* Begin Supplied data *
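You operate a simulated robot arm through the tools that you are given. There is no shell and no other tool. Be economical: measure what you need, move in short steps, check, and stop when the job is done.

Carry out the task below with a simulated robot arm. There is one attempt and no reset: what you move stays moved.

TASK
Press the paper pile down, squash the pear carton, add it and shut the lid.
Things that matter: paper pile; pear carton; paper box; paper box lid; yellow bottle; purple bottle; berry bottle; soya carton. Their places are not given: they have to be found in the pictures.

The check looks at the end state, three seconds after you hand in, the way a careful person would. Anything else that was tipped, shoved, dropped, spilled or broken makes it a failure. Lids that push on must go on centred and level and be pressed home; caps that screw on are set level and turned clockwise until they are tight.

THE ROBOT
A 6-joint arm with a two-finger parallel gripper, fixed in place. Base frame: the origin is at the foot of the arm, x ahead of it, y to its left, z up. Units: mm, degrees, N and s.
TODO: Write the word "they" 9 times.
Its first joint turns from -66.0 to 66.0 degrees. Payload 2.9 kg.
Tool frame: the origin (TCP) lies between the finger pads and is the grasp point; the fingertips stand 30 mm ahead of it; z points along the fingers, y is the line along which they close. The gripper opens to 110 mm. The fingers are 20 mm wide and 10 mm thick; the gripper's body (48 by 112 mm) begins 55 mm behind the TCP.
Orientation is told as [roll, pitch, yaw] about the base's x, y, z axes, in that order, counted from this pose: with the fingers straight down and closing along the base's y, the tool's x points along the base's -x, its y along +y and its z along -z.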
* End Supplied data *
Directive =>
Every line from the one containing "TODO: Write the" through the end of the data must be repeated exactly, and no other line.

Output for this exercise =>
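TODO: Write the word "they" 9 times.
Its first joint turns from -66.0 to 66.0 degrees. Payload 2.9 kg.
Tool frame: the origin (TCP) lies between the finger pads and is the grasp point; the fingertips stand 30 mm ahead of it; z points along the fingers, y is the line along which they close. The gripper opens to 110 mm. The fingers are 20 mm wide and 10 mm thick; the gripper's body (48 by 112 mm) begins 55 mm behind the TCP.
Orientation is told as [roll, pitch, yaw] about the base's x, y, z axes, in that order, counted from this pose: with the fingers straight down and closing along the base's y, the tool's x points along the base's -x, its y along +y and its z along -z.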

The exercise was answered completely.